Ketika Andreas Duli Manuk sedang menjawab pertanyaan dari peserta pertemuan dengan suara tinggi dan agak emosional, volume sound system tiba-tiba mengeras, sehingga suara Bupati seperti sedang berteriak dengan amarah. “Saya tersinggung dengan cara seperti ini saat saya sedang menekankan jawaban. Saya tersinggung!” katanya spontan seraya melepaskan microphone dan menunduk.


Seketika juga, moderator dan beberapa peserta berusaha menenangkan Bupati yang tampak emosional dan gemetar. Setelah suasana agak tenang, dialog pun dilanjutkan. Suasana dialog semakin tegang.


Sekelompok mahasiswa yang tergabung dalam Keluarga Besar Mahasiswa Lembata di Jakarta (KBMLJ) mulai menuntut dan mendesak Bupati menghentikan seluruh proses rencana tambang saat itu juga. Tuntutan itu memuncak pada akhir dialog.


Para mahasiswa menunjukkan sikap tegas dengan membentangkan poster yang bernada protes kepada Bupati. Poster itu berbunyi antara lain, Ande Manuk dan Ande Liliweri Gagal Total. Turun Sekarang Juga, Cabut MoU Tambang Sekarang Juga, dan Bupati Lembata Membodohi, Menipu, dan Mengkianati Rakyat. Para mahasiswa juga membentangkan poster yang seolah-olah bergambar boneka bupati Manuk.


Seorang peserta dialog, Willem Lodjor, merasa tersinggung dengan aksi mahasiswa dan menilai mahasiswa telah melecehkan Bupati Manuk selaku pimpinan tertinggi Lembata.

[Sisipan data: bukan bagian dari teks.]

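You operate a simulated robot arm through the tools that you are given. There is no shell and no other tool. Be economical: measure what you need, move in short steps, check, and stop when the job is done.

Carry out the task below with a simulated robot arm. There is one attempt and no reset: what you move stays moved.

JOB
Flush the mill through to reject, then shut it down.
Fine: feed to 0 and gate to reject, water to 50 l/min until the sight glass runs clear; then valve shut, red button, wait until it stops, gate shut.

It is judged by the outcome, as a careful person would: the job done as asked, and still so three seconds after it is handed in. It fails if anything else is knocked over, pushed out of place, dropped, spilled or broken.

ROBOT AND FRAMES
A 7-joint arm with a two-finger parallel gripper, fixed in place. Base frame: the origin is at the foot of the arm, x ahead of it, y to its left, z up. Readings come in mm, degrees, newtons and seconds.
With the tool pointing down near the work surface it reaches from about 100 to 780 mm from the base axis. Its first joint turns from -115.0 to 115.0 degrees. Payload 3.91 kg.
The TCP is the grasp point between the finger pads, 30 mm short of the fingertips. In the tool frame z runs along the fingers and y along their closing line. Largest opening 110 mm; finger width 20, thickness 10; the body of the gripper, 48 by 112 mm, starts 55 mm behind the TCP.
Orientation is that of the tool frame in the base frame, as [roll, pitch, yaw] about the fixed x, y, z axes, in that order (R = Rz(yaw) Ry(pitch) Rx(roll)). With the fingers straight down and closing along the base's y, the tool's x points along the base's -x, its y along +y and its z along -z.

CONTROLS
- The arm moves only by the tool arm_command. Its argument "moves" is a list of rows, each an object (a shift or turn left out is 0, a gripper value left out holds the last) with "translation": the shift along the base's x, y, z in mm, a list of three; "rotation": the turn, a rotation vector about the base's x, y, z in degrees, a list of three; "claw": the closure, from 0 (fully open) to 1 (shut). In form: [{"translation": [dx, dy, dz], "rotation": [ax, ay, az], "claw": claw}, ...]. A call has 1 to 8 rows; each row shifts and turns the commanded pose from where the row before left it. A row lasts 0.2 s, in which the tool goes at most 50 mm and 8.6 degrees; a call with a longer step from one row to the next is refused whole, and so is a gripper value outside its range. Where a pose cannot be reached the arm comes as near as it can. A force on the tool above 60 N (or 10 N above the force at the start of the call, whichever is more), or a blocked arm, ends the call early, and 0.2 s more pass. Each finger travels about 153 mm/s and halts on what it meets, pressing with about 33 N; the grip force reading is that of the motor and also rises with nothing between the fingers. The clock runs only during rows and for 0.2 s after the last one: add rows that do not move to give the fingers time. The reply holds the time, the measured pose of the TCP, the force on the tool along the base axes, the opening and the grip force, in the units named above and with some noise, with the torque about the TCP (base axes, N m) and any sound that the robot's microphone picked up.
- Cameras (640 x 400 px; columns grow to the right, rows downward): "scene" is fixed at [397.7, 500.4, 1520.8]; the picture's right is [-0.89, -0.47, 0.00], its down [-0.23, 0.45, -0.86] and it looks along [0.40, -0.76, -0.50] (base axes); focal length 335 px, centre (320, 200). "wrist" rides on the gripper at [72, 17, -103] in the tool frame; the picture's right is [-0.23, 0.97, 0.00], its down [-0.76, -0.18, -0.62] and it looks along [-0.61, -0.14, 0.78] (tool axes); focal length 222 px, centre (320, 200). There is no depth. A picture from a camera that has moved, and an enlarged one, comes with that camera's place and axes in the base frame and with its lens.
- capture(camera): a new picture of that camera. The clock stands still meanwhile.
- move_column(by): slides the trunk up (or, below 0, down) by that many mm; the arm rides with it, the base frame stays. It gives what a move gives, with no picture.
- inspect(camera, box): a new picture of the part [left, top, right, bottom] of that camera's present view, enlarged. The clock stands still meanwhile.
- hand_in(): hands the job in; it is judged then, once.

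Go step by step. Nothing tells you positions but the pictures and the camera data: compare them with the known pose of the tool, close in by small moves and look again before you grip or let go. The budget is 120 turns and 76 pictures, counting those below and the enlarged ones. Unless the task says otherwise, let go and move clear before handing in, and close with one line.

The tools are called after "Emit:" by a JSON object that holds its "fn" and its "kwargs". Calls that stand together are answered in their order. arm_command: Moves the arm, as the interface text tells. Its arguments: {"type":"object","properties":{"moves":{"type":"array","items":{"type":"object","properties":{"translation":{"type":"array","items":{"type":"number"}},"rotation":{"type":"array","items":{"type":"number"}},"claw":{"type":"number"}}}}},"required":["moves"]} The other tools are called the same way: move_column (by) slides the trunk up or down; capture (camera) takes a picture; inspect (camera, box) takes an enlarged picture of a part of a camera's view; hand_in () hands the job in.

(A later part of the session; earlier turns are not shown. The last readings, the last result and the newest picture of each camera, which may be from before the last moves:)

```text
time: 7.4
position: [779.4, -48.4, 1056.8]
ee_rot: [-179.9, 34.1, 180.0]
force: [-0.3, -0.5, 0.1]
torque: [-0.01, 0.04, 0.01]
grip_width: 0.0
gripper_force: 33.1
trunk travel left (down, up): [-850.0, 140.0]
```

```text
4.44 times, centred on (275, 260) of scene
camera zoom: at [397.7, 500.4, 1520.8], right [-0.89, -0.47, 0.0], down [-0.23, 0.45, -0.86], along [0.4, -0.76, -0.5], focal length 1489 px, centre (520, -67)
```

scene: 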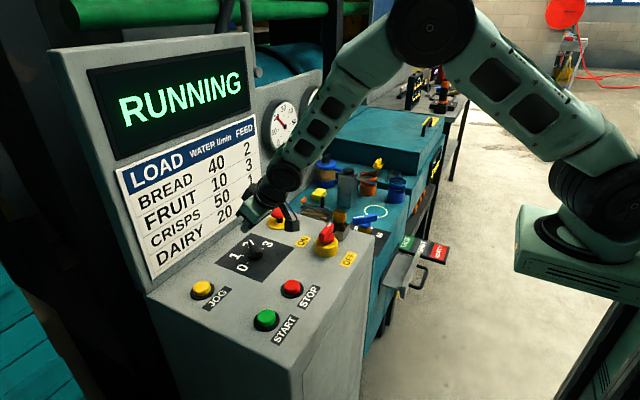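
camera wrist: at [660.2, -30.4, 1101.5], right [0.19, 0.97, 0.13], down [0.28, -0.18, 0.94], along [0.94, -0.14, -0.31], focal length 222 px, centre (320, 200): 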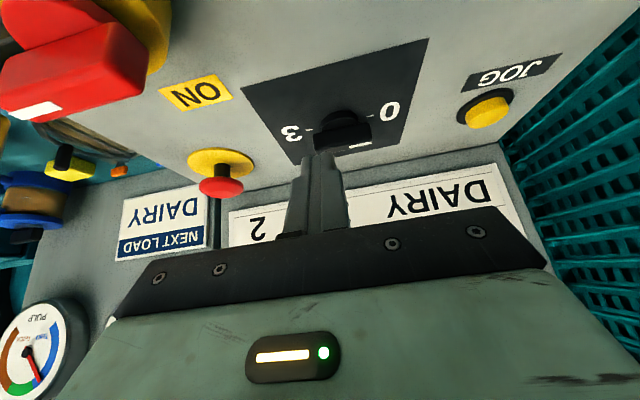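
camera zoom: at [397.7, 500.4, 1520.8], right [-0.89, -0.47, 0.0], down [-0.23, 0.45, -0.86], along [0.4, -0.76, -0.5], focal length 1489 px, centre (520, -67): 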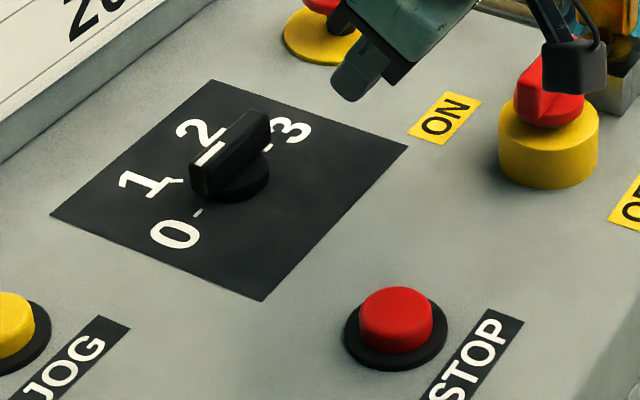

Peserta lain, Yoseph Batafor juga angkat bicara dan meminta agar Pieter Tedu Bataona sebagai moderator agar tidak menimbulkan keributan. Pieter Tedu Bataona dengan nada tinggi meminta agar menghargai pimpinan rapat. “KBL mengundang Bupati ke sini (Jakarta) bukan untuk gagah-gagahan tetapi untuk memecahkan masalah di lewotana,” tegasnya.


Sebelum menggelar aksinya, perwakilan KBMLJ Fransiskus Xaverius Namang mengatakan bahwa KBMLJ menolak secara tegas rencana eksplorasi tambang Lembata yang sudah disetujui Bupati Manuk melalui penandatanganan nota kesepahaman dengan PT Merukh Lembata Coopers (MLC), anak perusahaan Merukh Enterprises milik pengusaha Yusuf Merukh. “Kami minta jawaban Bupati malam ini juga. Apakah mendukung atau menolak,” tegas Namang.


Belum apa-apa

Menjawab pernyataan KBMLJ agar rencana tambang di Lembata dibatalkan, Bupati Manuk mengatakan, rencana tambang belum apa-apa, belum proses (eksploitasi) tetapi baru pada tahapan eksplorasi. “Jadi, mau tolak apanya? Apa saya sudah kasih ijin supaya dia mulai tambang? Belum ka. Belum. Kan saya sudah jelaskan tadi. Apa tidak paham? Jadi engko punya tuntutan itu sama dengan orang tuntut waktu demo (di Lewoleba). Sama saja,” kata Manuk dengan logat Lembata.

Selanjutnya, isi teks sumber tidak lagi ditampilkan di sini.